→ **Job 1**
Give back the exact lines spanning from the line with "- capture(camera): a" to the line with "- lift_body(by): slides", with both of those lines included and no others.

→ **Text section**
※
Patch Point Paris Pop Up December 6th-10th 2025

Patch Point Paris Pop Up December 6th-10th 2025

Patch Point Paris Pop Up @ Motto

General Info:

📍38 Rue du Vertbois, Paris, France

📅3rd - 10th December

⏰Showroom/Shop - 15:00 - 19:00

🔎Workshops - 18:00

🎵🎶Concerts - 20:00

💵Free entrance

 

Saturday - 6th December

 

◎18:00 - Workshop: Exploring Modular

◎20:00 - Concert Randy Douglas

 

Sunday -  7th December

◎18:00 - Workshop: eKalimba + electronics

◎19:00 - Jam eKalimba + electronics

 

Monday - 8th December

◎18:00 - Workshop: Introduction to Ciat-Lonbarde

 

Tuesday - 9th December

◎18:00 - Workshop: Introduction to the Fenix II PP and Aulos

 

Wednesday - 10th December

◎18:00 - Hangout Hainbach

◎20:00 - Concert Hainbach

 

Patch Point Paris Pop Up?

An excuse to squeeze as many P’s in a row as possible? (well also)! 


It came about by a conversation, and the love of a city!  

 

But really, it’s a celebration of sound, space, and how they occupy urban life. The idea was simple: what if we brought our instruments to Paris, shared them with you, taught you how they work, and then made music together?

 

Thanks to Motto, with its gallery and performance space tucked inside a bookshop, our vision comes to life. Our very first Pop Up unfolds!

 

We bring the instruments, the legends themselves: the wild, organic, almost living wooden synthesizers of Ciat-Lonbarde; the sonic beasts of Fènix that have shaped the sounds of Depeche Mode, Coil, Sonic Boom, and Aphex Twin; David Bellinger´s unique hand-built eKalimbas serving jaw dropping bass or relaxing sonic brain tickles, and even comes with a guitar output !? — touched by the hands of the Chemical Brothers, Amê, Damon Albarn, Mickey Hart, and countless other sonic explorers — Amê were early adopters on our delicate resonance masters Cyngs that echoes through continents like a gong. What else could you ask?

 

The heart of the Pop Up is: your playground, your stage, your experiment. We’ll guide you through the instruments, but the real magic happens when you take the reins. Workshops and scheduled performances create a framework, but open slots are yours—improvise, experiment, perform, and weave your own sonic threads into the collective tapestry. Together, we’ll transform the space into a living, breathing organism of sound, where every click, buzz, and pulse contributes to a shared musical adventure.
※
→ **Source data**
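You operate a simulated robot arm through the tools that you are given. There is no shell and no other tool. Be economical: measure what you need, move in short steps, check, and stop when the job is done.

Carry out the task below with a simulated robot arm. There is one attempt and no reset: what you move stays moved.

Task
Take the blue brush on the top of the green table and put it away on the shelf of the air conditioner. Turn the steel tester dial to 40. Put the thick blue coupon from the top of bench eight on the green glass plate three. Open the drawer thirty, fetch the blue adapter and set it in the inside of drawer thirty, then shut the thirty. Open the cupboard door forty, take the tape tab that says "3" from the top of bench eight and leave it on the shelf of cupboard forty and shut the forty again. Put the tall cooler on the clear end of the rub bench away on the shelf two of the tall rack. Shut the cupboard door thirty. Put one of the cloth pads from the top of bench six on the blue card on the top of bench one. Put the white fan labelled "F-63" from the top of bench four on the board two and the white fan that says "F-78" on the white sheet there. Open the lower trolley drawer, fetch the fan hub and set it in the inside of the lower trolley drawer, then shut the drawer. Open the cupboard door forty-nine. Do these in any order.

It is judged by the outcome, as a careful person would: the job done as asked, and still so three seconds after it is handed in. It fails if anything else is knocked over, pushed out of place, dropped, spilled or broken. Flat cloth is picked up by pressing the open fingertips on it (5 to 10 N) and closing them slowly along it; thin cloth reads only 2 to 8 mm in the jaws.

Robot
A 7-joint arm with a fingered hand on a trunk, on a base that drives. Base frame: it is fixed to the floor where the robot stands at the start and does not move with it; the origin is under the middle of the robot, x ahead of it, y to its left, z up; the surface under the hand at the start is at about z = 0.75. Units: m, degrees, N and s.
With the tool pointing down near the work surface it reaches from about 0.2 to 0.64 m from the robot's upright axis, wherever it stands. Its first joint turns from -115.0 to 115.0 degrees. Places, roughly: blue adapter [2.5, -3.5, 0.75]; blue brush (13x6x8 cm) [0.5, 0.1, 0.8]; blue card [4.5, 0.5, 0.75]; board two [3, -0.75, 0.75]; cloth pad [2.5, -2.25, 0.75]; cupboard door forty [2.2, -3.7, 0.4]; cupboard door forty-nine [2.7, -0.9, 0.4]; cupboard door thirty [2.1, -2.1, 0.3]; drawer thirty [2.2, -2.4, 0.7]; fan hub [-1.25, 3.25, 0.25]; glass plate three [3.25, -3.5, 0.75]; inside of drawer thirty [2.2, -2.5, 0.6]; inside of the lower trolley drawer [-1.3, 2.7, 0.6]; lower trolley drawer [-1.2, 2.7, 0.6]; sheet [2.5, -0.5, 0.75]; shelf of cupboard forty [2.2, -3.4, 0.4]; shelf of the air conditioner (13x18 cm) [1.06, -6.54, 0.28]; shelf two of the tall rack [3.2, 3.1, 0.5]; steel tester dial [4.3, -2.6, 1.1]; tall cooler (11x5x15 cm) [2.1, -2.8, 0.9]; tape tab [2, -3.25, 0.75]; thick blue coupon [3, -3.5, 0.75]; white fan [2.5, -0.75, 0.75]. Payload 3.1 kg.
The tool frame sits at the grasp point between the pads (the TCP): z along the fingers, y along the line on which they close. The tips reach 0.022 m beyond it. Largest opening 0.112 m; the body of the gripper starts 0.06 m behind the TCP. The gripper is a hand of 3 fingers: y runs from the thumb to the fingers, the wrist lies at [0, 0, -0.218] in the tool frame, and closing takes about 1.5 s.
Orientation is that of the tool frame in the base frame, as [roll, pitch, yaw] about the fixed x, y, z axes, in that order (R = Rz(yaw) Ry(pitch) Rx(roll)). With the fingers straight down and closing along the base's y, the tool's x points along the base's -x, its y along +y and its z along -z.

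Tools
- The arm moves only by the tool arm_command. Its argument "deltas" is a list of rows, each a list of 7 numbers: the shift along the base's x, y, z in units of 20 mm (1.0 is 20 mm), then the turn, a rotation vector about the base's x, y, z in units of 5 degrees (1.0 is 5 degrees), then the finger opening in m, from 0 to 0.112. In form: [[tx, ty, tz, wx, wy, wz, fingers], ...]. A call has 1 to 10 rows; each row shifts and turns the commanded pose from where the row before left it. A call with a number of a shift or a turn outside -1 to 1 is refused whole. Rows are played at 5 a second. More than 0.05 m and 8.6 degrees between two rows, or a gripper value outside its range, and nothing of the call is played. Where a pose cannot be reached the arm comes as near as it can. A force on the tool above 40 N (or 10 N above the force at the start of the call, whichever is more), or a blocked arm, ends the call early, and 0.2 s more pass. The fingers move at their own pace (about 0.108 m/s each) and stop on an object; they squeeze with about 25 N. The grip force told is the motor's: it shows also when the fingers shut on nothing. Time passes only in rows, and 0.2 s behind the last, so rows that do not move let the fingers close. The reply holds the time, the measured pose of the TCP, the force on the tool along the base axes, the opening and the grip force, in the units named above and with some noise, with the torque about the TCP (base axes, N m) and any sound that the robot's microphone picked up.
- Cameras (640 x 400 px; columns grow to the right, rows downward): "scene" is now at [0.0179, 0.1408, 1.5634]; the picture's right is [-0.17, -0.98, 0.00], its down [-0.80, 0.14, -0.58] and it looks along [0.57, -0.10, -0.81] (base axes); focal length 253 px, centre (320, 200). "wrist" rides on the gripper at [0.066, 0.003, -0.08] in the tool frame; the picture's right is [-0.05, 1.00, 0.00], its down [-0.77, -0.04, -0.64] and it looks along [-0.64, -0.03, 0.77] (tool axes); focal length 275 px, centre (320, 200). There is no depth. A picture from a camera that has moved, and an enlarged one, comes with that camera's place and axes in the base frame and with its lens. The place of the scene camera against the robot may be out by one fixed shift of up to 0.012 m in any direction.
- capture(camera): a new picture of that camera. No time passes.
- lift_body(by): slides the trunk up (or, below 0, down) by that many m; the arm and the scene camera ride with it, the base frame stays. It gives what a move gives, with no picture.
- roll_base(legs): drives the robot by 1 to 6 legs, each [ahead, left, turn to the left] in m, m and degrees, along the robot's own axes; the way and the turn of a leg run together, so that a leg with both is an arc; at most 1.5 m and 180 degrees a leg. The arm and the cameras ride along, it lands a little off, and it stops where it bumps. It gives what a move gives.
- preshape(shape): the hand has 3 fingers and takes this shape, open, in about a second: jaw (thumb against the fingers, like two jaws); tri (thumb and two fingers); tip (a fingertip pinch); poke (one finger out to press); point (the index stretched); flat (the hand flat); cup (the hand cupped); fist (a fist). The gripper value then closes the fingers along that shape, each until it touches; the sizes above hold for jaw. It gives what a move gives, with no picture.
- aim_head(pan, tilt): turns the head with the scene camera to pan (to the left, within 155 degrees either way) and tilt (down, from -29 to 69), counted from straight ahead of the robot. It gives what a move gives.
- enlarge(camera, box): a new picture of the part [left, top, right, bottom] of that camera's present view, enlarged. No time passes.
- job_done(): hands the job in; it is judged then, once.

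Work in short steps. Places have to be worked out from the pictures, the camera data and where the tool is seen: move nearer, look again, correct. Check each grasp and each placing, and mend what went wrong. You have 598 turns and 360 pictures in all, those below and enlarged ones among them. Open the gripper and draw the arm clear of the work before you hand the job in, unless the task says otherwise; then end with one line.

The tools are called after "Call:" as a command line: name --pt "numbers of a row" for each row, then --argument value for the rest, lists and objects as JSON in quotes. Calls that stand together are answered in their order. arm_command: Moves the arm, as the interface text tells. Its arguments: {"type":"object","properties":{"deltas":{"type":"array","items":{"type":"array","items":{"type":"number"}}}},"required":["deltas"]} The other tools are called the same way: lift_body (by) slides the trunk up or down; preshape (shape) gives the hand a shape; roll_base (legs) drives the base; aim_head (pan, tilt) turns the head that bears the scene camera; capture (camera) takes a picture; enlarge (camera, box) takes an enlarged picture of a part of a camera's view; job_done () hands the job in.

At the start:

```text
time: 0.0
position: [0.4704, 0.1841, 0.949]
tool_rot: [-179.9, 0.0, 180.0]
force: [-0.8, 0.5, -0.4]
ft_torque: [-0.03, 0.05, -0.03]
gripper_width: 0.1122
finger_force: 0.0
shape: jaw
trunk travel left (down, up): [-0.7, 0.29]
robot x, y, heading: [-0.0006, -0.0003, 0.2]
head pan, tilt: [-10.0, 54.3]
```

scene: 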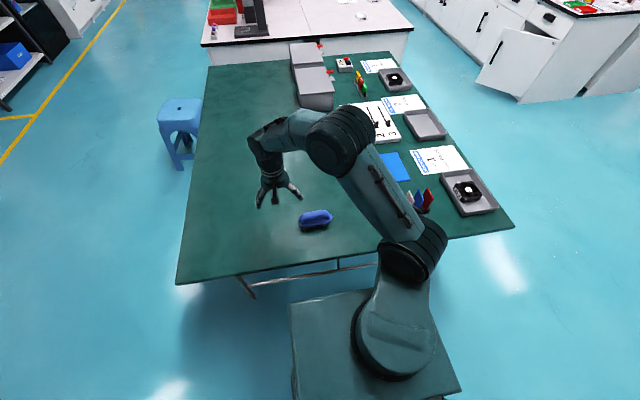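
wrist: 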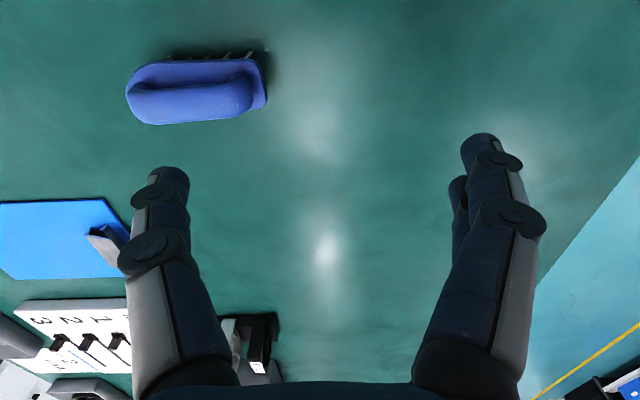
※
→ **Job 2**
Copy the part of the text section from the words "It came about" through the words "Pop Up unfolds!".

→ **Worked answer 1**
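- capture(camera): a new picture of that camera. No time passes.
- lift_body(by): slides the trunk up (or, below 0, down) by that many m; the arm and the scene camera ride with it, the base frame stays. It gives what a move gives, with no picture.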

→ **Worked answer 2**
It came about by a conversation, and the love of a city!  

 

But really, it’s a celebration of sound, space, and how they occupy urban life. The idea was simple: what if we brought our instruments to Paris, shared them with you, taught you how they work, and then made music together?

 

Thanks to Motto, with its gallery and performance space tucked inside a bookshop, our vision comes to life. Our very first Pop Up unfolds!